That summary claim is from a chapter in his book called “The Preparation for Beatitude—Justice toward God: The Virtue of Religion.” Consider that final phrase “virtue of religion.” Listeners may remember my conversation with historian Peter Harrison (discussing The Territories of Science and Religion on Volume 131) who explained how the concept of “religion” has radically changed its assumed meaning. Where once it described an interior disposition, in the early modern West — concurrent with the rise of modern notions of science — it came to mean a body of propositions and the community united in affirming those beliefs. William Cavanaugh in The Myth of Religious Violence (discussed on Volume 101) and elsewhere similarly argues that the conventional understanding of “religion” is a modern development, and not a neutral one: as he writes, “the [conventional] concept of religion . . . is a development of the modern liberal state; the religious-secular distinction accompanies the invention of private-public, religion-politics, and church-state dichotomies.” All of which, it should be noted, expands the power of the state over every aspect of life.

Back to Hütter’s discussion of the virtue of religion, which in Aquinas’s view is (in Hütter’s summary) “absolutely central for genuine human flourishing.” The moral virtue of religion is analogous to the cardinal virtue of justice. Where justice predisposes us to render to everyone what he or she is due, the virtue of religion inclines us toward acts of honor and reverence to God. 
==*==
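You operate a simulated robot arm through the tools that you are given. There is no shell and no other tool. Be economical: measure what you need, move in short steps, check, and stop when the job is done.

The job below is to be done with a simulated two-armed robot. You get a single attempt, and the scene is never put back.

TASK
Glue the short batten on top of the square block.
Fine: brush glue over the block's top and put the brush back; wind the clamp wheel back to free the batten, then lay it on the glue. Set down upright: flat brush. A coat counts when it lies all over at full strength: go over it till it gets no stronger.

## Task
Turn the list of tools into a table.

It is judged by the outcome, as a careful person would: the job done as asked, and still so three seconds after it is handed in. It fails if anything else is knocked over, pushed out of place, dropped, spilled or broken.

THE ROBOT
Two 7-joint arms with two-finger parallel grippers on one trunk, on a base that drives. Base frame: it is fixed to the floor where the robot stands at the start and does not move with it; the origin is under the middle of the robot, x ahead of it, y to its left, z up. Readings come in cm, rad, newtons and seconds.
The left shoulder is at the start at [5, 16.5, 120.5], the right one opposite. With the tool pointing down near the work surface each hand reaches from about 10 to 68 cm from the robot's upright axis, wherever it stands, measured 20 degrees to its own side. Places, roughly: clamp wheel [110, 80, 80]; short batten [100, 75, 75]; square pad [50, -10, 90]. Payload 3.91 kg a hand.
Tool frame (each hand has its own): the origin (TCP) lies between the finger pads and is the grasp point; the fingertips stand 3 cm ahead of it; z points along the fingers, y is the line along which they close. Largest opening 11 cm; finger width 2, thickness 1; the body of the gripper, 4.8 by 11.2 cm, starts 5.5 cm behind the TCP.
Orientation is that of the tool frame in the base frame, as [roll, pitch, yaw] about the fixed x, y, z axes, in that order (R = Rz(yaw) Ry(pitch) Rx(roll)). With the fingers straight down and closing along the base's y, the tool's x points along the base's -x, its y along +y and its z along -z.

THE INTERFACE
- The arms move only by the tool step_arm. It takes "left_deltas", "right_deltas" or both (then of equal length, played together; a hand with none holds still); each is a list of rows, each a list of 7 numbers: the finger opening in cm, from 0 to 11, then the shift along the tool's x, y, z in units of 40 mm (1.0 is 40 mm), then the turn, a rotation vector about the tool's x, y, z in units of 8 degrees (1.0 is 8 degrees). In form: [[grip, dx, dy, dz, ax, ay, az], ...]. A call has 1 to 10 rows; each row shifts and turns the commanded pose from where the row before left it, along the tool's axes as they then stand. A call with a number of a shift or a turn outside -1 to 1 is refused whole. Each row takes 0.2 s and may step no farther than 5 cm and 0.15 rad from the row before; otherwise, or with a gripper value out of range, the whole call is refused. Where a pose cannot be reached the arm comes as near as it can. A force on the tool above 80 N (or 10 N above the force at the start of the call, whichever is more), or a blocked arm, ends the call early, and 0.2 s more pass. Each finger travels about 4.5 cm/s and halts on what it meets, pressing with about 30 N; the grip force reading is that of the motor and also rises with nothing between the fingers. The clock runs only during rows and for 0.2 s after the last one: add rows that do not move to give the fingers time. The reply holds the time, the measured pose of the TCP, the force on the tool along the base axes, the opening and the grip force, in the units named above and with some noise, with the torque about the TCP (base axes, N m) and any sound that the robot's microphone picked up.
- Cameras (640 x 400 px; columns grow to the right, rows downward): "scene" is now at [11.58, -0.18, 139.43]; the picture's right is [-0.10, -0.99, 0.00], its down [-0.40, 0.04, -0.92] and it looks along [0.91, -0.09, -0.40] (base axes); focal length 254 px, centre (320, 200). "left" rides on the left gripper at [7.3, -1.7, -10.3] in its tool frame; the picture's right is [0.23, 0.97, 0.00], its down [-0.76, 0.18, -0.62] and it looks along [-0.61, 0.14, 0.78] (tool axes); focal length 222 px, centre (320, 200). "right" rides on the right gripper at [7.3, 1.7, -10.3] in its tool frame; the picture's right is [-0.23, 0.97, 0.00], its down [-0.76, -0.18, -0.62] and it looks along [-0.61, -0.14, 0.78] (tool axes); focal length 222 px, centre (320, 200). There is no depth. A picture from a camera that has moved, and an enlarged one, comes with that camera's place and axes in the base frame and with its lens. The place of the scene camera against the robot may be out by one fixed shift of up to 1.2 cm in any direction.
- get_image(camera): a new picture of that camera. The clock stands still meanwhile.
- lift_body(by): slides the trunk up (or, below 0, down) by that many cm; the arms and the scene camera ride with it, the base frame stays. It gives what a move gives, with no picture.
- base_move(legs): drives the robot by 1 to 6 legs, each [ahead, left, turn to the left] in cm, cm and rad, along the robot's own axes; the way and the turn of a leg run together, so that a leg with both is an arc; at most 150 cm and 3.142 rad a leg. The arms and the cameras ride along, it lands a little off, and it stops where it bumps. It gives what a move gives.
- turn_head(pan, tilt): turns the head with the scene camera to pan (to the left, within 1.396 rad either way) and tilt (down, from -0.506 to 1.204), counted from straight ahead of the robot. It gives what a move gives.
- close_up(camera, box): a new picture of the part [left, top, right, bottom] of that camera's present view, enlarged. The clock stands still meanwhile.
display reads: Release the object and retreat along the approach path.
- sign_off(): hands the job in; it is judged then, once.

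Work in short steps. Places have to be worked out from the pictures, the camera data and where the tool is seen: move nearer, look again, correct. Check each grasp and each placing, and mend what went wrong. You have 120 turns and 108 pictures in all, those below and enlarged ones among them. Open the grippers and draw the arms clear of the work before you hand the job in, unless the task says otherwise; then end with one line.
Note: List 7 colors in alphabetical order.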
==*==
Early in his chapter discussing the virtue of religion, Hütter describes the modern assumption that human life can be lived quite happily without religion, in any sense of the word. Hütter insists that, in Aquinas’s view (and his own) this is a dangerous assumption: “Doing without religion constitutes a grave impediment in regard to attaining the ultimate end and places one, therefore, on a margin of human existence.”

He continues: “For the educated elites of the Western Hemisphere, doing without religion is the welcome effect of an ineluctable progress from ignorance and bigotry to enlightenment and tolerance. For them, doing without religion does not constitute at all one of the margins of human existence but, quite on the contrary, the precondition for the ultimate flourishing of the sovereign self.”

Hütter then goes on to discuss five different definitions of religion used in contemporary parlance. The first of these is political liberalism’s use of religion. “This use is so utterly influential because it is part of the conceptual matrix of a normative secularism that frames — primarily by way of the media — the public discussion in virtually all Western societies. The positive contrast of terms to this negative use of religion are ‘secular reason’ and its present instantiation, ‘secular discourse.’ ‘Religion’ stands for sets of beliefs that are presumably more or less arbitrary in nature, beliefs impossible to warrant and adjudicate rationally. Because of its inherently irrational nature — so secularist reasoning goes — ‘religion’ must establish its claims by way of more or less subtle forms of violence, ranging from psychological manipulation to open terror, torture, and religious war. In order to secure peace in the public square, a pure ‘secular’ reason and discourse must dominate the public sphere, while ‘religion’ in all shapes and forms is to be relegated to the private, or at best, social sphere.”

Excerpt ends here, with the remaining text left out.